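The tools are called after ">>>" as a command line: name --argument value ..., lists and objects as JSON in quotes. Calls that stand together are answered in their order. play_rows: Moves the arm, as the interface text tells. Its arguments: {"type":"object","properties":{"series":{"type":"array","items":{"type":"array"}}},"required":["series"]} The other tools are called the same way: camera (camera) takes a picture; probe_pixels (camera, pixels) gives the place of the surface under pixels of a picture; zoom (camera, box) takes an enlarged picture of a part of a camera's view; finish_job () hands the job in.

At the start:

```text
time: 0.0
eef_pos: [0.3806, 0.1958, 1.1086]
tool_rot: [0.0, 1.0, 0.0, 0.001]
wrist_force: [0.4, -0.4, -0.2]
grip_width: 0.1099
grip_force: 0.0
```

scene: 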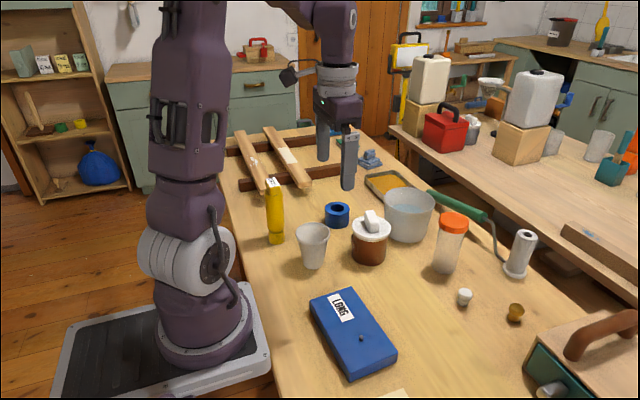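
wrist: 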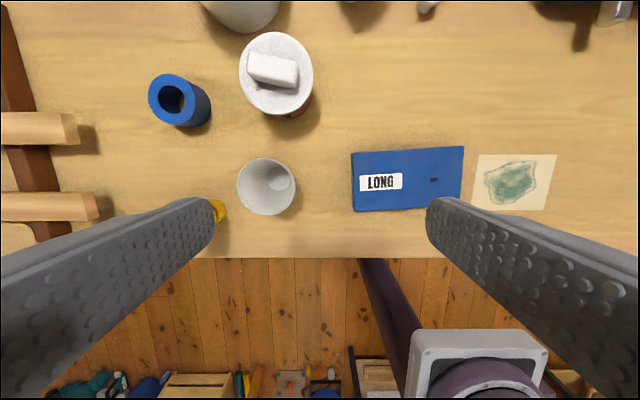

• **WHAT IS NEEDED**: Drop the images and repeat the data exactly.

• **EXERCISE RESPONSE**:
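The tools are called after ">>>" as a command line: name --argument value ..., lists and objects as JSON in quotes. Calls that stand together are answered in their order. play_rows: Moves the arm, as the interface text tells. Its arguments: {"type":"object","properties":{"series":{"type":"array","items":{"type":"array"}}},"required":["series"]} The other tools are called the same way: camera (camera) takes a picture; probe_pixels (camera, pixels) gives the place of the surface under pixels of a picture; zoom (camera, box) takes an enlarged picture of a part of a camera's view; finish_job () hands the job in.

At the start:

```text
time: 0.0
eef_pos: [0.3806, 0.1958, 1.1086]
tool_rot: [0.0, 1.0, 0.0, 0.001]
wrist_force: [0.4, -0.4, -0.2]
grip_width: 0.1099
grip_force: 0.0
```

scene: 
wrist: 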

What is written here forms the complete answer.